Maj. Gen. Yuri I. Drozdov, 85, who ran the illegals program for more than a decade while he was in the K.G.B, called his recruits "wunderkinds," people who often spoke three or four languages with native fluency. He would say little about the training process, except to call it "very long."



"We have our process of raising them," General Drozdov said. "You have your Dr. Spock method; we have our own ways."



Throughout the Soviet era, such agents were rewarded with adulation. Illegals like Rudolf Abel and Konon Molody became such national heroes that the External Intelligence Service, or S.V.R., still posts their biographies on its Web site. A beloved television serial chronicled the fictional life of one undercover agent, Max Otto von Stirlitz, as he penetrated Hitler's inner circle. Prime Minister Vladimir V. Putin, who served as a K.G.B. officer in East Germany in the 1980s, has said the Stirlitz character helped shape an entire generation of Soviet youth.

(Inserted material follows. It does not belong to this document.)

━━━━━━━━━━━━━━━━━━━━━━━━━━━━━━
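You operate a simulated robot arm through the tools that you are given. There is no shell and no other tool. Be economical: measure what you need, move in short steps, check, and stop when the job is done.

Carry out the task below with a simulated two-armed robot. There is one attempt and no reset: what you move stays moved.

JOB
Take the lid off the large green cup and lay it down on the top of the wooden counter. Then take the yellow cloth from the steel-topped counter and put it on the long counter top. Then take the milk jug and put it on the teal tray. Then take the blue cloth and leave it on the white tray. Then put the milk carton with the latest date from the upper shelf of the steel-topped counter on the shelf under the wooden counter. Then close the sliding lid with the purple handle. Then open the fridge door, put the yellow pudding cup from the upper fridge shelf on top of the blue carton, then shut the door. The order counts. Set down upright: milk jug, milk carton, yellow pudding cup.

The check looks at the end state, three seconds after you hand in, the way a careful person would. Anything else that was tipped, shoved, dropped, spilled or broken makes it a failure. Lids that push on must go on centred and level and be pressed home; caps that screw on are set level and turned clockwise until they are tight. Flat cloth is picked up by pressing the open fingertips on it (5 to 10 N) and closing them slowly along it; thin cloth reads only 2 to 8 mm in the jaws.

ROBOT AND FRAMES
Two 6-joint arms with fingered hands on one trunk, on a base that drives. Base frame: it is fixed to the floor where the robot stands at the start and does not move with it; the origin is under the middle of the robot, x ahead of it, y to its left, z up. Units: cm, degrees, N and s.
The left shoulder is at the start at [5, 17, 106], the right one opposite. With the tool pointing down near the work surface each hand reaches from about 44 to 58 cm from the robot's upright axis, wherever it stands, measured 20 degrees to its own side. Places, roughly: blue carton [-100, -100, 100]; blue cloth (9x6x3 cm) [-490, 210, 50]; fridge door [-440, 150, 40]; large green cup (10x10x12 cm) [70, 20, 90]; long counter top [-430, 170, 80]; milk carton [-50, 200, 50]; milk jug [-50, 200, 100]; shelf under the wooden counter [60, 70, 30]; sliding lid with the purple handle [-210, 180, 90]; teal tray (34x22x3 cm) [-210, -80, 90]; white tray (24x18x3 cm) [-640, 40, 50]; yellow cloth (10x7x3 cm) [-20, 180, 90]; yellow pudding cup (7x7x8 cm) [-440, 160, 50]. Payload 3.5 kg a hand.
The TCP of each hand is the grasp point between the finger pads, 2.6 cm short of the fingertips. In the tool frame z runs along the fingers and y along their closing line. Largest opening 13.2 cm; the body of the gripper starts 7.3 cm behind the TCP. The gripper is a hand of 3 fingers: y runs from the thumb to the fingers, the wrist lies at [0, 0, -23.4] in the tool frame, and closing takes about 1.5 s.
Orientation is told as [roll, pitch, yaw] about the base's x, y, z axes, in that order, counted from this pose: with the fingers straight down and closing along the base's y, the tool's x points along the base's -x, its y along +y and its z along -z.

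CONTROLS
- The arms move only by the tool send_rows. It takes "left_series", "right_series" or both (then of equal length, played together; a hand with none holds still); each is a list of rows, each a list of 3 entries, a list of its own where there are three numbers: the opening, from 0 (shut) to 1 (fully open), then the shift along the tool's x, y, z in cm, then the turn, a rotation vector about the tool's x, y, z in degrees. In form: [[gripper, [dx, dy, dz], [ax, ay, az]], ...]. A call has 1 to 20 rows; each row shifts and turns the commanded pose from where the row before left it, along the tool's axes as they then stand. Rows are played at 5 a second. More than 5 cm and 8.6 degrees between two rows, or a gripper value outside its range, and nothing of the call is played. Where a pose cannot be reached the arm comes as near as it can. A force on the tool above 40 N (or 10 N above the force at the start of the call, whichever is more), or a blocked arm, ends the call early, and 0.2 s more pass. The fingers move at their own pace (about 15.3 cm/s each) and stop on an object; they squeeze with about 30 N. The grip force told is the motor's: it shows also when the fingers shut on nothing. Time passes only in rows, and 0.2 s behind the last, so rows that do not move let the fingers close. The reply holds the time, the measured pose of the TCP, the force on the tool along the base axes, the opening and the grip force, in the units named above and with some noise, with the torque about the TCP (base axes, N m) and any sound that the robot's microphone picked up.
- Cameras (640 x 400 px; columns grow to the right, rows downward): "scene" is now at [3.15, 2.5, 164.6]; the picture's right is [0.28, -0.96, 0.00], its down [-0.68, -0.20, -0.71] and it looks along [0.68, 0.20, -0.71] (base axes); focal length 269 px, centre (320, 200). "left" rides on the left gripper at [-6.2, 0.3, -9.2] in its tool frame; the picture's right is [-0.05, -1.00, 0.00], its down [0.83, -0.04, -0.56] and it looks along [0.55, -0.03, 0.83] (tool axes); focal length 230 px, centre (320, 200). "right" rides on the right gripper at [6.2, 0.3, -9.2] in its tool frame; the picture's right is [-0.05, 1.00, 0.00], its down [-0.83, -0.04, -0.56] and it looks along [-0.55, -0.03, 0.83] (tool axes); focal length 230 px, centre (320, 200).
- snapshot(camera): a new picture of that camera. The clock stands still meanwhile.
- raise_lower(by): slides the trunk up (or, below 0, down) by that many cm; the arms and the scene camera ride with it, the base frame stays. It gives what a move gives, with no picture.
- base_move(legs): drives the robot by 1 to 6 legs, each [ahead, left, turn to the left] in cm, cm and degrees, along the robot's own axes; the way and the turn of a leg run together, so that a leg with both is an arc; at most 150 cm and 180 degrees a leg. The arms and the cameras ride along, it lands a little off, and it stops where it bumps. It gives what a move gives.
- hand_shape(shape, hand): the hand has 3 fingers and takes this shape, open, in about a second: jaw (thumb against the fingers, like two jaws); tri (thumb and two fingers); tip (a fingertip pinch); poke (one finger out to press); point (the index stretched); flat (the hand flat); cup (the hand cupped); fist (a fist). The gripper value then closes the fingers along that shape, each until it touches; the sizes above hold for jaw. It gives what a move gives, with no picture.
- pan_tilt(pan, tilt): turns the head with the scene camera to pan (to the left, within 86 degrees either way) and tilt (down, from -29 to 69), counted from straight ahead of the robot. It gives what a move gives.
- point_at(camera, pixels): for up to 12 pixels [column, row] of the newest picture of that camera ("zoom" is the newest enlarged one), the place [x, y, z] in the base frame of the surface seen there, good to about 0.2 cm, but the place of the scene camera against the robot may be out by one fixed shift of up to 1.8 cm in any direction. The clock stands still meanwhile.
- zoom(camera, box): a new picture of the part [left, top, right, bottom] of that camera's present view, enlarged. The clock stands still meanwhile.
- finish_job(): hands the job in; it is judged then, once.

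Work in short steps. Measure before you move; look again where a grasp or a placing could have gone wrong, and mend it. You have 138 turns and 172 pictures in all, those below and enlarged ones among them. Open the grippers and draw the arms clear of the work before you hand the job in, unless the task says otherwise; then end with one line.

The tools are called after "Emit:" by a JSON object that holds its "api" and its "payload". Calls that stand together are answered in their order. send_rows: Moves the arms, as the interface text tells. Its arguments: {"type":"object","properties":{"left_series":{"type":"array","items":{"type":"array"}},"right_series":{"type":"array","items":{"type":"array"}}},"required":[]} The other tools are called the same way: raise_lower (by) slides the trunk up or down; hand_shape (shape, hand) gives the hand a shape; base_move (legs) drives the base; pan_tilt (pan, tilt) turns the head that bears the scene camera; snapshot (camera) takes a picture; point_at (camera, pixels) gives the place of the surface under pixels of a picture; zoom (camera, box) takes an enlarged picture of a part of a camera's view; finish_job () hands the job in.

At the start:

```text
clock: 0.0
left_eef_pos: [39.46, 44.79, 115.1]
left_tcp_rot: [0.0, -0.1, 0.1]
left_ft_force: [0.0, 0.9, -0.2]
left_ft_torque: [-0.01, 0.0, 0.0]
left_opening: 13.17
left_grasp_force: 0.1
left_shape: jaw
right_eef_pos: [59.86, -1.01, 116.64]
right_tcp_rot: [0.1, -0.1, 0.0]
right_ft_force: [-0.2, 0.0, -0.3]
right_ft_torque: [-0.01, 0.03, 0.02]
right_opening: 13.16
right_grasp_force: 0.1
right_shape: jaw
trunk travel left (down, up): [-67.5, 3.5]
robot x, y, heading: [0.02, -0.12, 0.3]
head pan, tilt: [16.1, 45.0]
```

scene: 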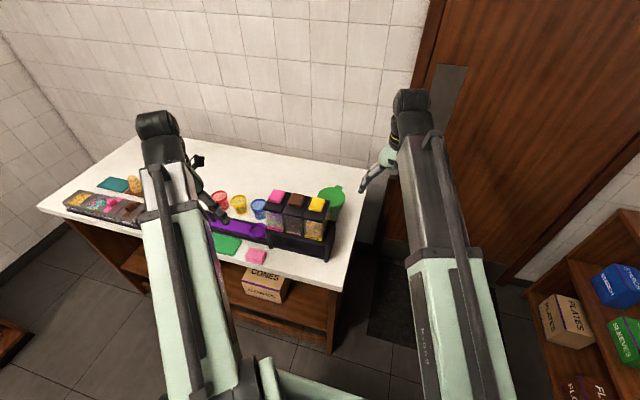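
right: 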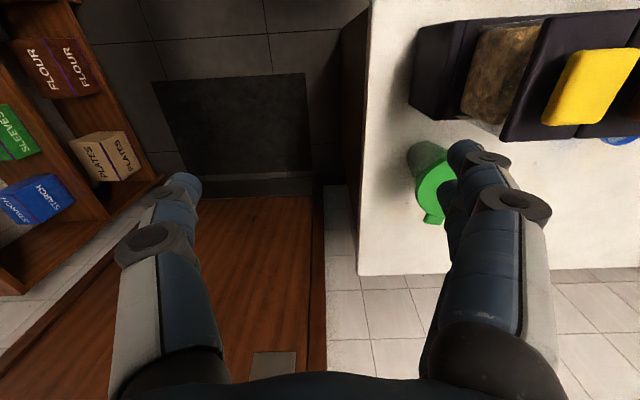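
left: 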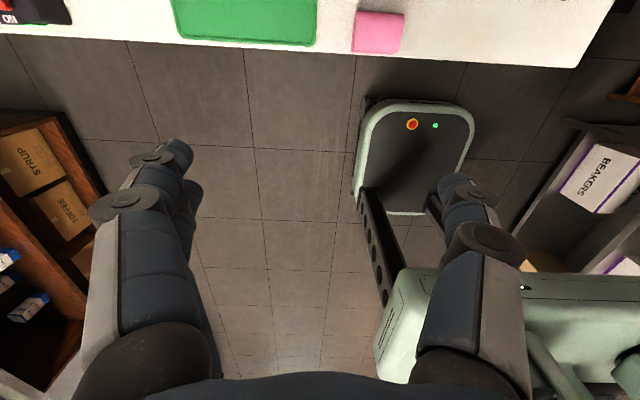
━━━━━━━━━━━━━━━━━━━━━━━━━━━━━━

Recent arrests have come as a reminder that the tactic is still in use. In 2006, Canadian officials deported a Russian citizen suspected of spying under an assumed Canadian identity, Paul William Hampel. In 2008, Estonian intelligence services said they had unmasked an S.V.R. handler named Sergei Yakovlev, who was recruiting agents under the assumed identity of Antonio de Jesus Amurett Graf, a Portuguese businessman in Madrid.

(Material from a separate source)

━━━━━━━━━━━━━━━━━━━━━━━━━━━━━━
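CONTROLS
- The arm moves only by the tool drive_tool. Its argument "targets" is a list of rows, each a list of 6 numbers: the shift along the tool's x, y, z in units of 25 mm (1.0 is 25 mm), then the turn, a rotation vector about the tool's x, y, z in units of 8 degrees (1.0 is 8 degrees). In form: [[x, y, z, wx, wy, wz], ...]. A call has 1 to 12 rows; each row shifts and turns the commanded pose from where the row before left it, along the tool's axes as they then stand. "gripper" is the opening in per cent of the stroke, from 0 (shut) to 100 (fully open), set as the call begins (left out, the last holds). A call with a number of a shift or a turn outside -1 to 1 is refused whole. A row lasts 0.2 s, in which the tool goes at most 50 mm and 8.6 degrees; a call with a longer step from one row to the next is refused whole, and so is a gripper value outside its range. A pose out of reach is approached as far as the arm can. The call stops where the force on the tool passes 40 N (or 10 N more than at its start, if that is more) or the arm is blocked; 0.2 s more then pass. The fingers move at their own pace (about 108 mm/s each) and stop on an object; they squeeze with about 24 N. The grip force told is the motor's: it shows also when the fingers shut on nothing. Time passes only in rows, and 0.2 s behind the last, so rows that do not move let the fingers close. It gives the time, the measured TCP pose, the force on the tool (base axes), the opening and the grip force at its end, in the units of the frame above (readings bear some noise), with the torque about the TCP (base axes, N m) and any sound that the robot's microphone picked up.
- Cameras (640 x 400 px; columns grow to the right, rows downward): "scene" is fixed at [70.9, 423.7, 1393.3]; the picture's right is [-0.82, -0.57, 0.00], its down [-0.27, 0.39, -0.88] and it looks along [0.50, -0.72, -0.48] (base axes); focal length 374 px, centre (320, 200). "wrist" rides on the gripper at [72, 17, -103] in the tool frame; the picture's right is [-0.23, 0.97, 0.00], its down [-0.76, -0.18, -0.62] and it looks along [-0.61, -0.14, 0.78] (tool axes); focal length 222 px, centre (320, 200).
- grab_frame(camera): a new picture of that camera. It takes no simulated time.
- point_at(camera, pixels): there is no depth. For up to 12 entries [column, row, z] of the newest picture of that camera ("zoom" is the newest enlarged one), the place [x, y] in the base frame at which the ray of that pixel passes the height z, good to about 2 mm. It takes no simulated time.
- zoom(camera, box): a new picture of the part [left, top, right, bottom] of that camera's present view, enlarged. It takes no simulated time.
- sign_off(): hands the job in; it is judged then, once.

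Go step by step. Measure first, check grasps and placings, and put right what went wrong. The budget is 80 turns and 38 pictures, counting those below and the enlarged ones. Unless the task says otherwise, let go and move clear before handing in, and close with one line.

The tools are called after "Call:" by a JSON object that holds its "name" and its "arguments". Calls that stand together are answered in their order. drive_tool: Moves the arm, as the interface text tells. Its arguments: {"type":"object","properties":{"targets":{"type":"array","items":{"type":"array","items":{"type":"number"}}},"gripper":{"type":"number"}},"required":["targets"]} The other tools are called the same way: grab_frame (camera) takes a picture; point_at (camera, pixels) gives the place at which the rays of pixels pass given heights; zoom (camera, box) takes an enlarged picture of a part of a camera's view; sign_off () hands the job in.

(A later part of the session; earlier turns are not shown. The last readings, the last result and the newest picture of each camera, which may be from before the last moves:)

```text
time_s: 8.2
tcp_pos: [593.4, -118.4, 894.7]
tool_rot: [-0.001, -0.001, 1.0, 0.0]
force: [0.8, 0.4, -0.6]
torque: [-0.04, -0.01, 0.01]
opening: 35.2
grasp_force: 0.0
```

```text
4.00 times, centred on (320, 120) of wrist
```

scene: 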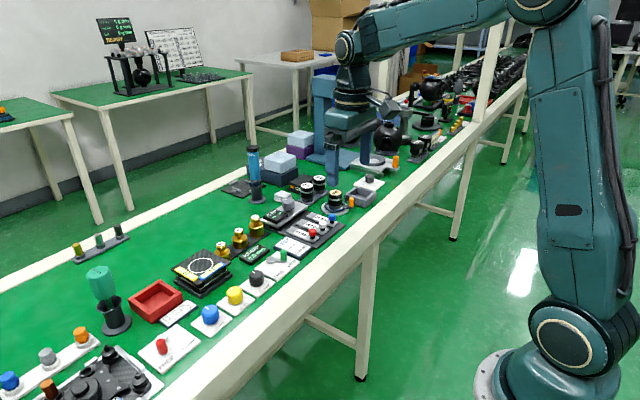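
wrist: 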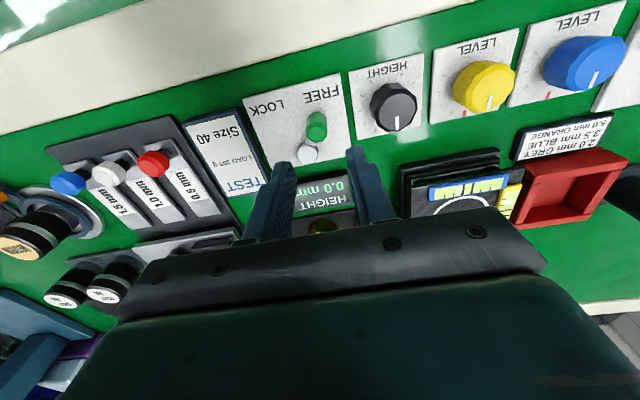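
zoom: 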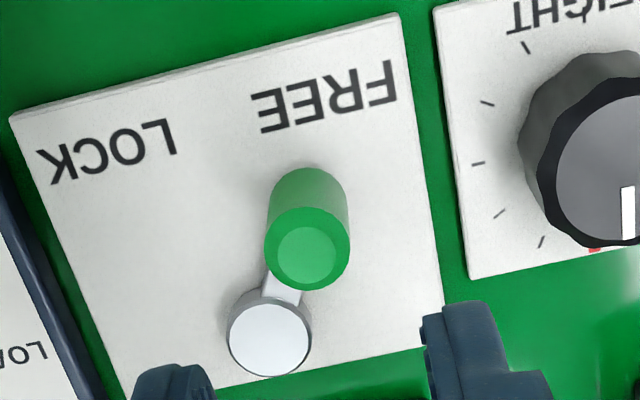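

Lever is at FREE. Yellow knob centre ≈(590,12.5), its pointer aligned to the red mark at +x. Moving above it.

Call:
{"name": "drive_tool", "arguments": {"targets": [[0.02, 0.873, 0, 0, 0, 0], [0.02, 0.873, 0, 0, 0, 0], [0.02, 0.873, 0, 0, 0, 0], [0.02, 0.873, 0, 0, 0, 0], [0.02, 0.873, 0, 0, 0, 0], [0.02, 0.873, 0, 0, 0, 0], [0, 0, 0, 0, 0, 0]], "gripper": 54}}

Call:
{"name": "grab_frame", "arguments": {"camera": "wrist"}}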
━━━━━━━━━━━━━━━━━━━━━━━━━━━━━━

Then came this week's arrests of 11 people accused of gathering information on American policy and politics.



Their assignment, as reported by prosecutors, raises a simple question: Now that United States policy makers routinely visit Russia and engage with foreign lobbyists, much of this information is easily accessible. Why bother with an expensive, high-risk undercover operation?



Experts on Tuesday pointed to institutional politics. Russia's intelligence services were thrown into chaos during the early 1990s, when agents left in huge numbers and vast overseas assets went missing. But within a decade they rebounded, rebuilding their networks to the proportions they had at the end of the Soviet era, said Leonid M. Melchin, the author of five books about cold war intelligence services.



Nikolai Zlobin, an analyst at the Washington-based Center for Defense Information, said the network of illegals received support from people intent on "returning to the old system that they were familiar with."



"It was glorified. It's a romantic business for several Soviet generations, including Putin's generation," he said. "People who work in the central structure, they did everything to rebuild the system. I know some of them, and many of them believe they did the right thing for Russia."



But he, like other experts interviewed on Tuesday, was scratching his head at the details of the alleged spy ring. To Russians, the term "illegals" suggests discipline and a painstaking effort to hide one's nationality; traditionally, they worked strictly in isolation, lest they endanger their carefully developed cover. Among the people arrested this week were several who used Russian names, openly spoke Russian or retained Russian accents.



Amy W. Knight, who has written on Soviet intelligence, said the illegals were famous for their ability to remain under deep cover for years and return to Russia without being caught.



"They had an extensive program and they used illegals a lot," Ms. Knight said. "This new scandal suggests either the S.V.R is not as professional as its predecessors, or it's just easier for the F.B.I. to track them down because of the sophisticated technology that they have."